Please count the lines below that contain the word "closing", and reply with that number alone.
• • • • •
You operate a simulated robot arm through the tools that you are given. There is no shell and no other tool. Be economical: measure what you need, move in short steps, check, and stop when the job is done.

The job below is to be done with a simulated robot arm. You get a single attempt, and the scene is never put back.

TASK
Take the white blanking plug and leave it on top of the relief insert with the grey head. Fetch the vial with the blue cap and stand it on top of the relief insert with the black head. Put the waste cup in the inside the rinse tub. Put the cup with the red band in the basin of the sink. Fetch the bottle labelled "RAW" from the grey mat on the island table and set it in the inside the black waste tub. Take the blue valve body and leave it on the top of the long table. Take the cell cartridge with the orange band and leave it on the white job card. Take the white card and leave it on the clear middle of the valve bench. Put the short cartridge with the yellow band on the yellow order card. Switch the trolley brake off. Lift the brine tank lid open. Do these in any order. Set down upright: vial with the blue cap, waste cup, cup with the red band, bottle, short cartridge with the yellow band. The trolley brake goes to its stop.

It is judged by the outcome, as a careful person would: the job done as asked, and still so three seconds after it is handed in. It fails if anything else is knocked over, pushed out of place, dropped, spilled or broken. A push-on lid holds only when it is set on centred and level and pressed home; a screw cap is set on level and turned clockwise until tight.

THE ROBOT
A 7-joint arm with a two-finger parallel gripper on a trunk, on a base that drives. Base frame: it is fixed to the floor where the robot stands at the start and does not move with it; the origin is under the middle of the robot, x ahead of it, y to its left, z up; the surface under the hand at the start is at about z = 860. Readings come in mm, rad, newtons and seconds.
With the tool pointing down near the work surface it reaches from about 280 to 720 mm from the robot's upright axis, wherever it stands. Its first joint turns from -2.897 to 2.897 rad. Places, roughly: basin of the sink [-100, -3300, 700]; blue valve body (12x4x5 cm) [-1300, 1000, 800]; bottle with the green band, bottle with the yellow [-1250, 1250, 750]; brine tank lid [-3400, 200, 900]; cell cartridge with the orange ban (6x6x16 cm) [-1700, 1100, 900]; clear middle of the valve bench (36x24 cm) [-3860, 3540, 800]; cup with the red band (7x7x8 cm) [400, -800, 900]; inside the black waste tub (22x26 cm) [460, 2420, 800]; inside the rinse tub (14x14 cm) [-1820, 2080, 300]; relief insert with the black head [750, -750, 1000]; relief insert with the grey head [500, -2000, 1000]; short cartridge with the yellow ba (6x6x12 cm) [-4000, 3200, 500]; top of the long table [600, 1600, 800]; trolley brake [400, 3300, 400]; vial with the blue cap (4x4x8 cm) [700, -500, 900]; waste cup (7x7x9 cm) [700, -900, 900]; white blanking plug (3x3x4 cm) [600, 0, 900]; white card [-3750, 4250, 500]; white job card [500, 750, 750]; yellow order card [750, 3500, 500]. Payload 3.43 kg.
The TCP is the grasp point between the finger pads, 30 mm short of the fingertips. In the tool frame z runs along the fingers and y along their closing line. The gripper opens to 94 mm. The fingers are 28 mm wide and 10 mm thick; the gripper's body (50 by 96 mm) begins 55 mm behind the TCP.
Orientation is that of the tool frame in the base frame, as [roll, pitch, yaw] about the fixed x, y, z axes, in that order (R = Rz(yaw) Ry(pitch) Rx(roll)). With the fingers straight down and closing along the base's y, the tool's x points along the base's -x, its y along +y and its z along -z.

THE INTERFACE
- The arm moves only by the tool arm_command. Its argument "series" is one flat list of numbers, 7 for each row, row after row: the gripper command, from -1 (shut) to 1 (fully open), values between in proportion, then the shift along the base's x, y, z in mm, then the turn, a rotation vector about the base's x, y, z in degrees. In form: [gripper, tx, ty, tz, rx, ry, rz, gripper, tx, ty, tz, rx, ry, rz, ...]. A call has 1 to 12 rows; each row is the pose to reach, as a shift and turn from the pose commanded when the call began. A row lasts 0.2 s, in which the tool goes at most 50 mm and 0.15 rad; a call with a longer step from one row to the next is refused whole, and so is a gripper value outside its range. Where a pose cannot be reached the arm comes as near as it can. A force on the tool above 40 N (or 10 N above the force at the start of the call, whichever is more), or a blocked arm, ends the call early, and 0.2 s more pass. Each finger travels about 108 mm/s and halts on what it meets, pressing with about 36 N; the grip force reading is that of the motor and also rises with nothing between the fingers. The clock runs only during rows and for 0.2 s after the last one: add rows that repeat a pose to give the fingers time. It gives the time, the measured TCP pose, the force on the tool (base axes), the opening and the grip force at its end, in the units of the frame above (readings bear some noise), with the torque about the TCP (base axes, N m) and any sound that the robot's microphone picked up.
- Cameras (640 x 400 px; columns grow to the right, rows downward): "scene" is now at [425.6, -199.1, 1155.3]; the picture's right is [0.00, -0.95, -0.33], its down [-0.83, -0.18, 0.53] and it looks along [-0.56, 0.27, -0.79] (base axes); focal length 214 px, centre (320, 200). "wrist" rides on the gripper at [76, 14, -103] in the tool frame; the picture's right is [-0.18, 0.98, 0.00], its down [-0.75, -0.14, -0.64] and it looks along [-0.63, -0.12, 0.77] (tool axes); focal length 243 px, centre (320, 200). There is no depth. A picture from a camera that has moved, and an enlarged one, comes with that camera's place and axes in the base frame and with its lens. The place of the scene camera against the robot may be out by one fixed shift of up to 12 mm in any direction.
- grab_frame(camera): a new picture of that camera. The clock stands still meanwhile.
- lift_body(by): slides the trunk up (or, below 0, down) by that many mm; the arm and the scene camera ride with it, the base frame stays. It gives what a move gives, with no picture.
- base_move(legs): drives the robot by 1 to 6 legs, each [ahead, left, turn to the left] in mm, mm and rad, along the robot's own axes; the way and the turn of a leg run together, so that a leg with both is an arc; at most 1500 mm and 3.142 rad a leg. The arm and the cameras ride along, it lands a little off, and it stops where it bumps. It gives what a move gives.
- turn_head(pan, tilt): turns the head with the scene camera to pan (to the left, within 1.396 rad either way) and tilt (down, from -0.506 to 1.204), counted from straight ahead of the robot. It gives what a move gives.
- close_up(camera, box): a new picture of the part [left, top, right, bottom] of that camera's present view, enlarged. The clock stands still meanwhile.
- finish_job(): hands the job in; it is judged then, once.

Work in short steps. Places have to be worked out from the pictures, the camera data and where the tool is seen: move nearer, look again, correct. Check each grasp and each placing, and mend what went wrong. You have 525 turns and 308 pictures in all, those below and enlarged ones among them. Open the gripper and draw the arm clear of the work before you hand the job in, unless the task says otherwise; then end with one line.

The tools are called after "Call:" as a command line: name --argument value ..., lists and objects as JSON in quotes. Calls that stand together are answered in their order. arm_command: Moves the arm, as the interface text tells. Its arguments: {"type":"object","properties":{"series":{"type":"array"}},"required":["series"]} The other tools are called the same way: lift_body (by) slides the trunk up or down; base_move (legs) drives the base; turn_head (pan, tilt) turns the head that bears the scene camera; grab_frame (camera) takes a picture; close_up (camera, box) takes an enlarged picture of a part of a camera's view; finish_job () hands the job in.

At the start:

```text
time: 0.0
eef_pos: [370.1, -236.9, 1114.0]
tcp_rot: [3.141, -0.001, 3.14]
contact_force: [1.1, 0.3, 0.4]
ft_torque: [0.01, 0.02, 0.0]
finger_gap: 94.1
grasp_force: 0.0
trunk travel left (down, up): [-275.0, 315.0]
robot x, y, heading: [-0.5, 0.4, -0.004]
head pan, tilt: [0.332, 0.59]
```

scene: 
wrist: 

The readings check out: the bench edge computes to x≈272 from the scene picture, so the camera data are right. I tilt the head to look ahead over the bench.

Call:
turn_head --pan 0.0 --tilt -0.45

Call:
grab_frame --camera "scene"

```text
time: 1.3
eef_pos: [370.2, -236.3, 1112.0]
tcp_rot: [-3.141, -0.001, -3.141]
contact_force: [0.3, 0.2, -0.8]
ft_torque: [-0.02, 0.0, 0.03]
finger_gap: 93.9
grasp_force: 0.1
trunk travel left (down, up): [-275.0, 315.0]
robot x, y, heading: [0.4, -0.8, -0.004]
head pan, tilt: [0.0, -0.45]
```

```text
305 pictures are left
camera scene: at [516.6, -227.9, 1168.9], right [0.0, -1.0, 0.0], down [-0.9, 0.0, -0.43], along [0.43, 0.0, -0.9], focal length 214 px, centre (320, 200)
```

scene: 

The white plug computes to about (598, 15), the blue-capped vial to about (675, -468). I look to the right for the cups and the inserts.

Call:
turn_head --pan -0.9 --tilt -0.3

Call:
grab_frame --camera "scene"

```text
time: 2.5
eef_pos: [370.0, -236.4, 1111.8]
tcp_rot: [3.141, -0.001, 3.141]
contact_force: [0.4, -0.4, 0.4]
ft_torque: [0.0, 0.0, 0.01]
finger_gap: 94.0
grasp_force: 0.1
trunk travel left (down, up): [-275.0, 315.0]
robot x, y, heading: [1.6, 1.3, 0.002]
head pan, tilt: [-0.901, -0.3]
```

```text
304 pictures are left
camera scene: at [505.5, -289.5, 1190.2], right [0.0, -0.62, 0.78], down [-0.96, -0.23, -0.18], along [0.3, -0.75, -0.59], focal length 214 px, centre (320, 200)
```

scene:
• • • • •
> [Finished answer]
2